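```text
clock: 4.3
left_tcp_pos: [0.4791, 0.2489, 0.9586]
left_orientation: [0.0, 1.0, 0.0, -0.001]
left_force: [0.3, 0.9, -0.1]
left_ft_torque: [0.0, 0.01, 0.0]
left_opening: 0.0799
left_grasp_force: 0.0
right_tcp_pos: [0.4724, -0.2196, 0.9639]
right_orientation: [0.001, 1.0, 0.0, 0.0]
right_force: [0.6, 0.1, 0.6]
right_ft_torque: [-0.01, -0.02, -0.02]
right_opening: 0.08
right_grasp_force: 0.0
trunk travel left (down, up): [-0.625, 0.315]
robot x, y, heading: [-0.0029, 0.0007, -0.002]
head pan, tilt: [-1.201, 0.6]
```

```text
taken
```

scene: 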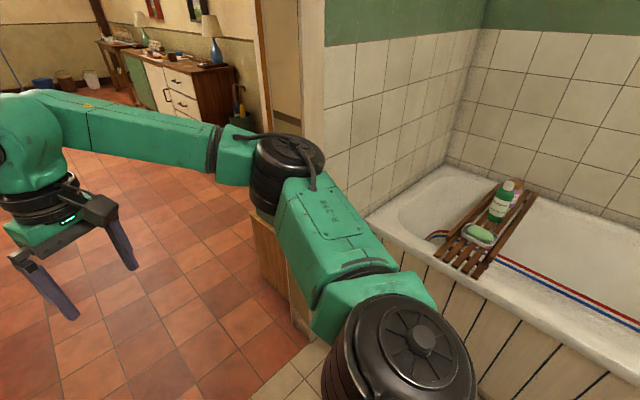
*-*-*
Reproduce each line word for word and drop the pictures.

• _Response_:
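```text
clock: 4.3
left_tcp_pos: [0.4791, 0.2489, 0.9586]
left_orientation: [0.0, 1.0, 0.0, -0.001]
left_force: [0.3, 0.9, -0.1]
left_ft_torque: [0.0, 0.01, 0.0]
left_opening: 0.0799
left_grasp_force: 0.0
right_tcp_pos: [0.4724, -0.2196, 0.9639]
right_orientation: [0.001, 1.0, 0.0, 0.0]
right_force: [0.6, 0.1, 0.6]
right_ft_torque: [-0.01, -0.02, -0.02]
right_opening: 0.08
right_grasp_force: 0.0
trunk travel left (down, up): [-0.625, 0.315]
robot x, y, heading: [-0.0029, 0.0007, -0.002]
head pan, tilt: [-1.201, 0.6]
```

```text
taken
```

scene: 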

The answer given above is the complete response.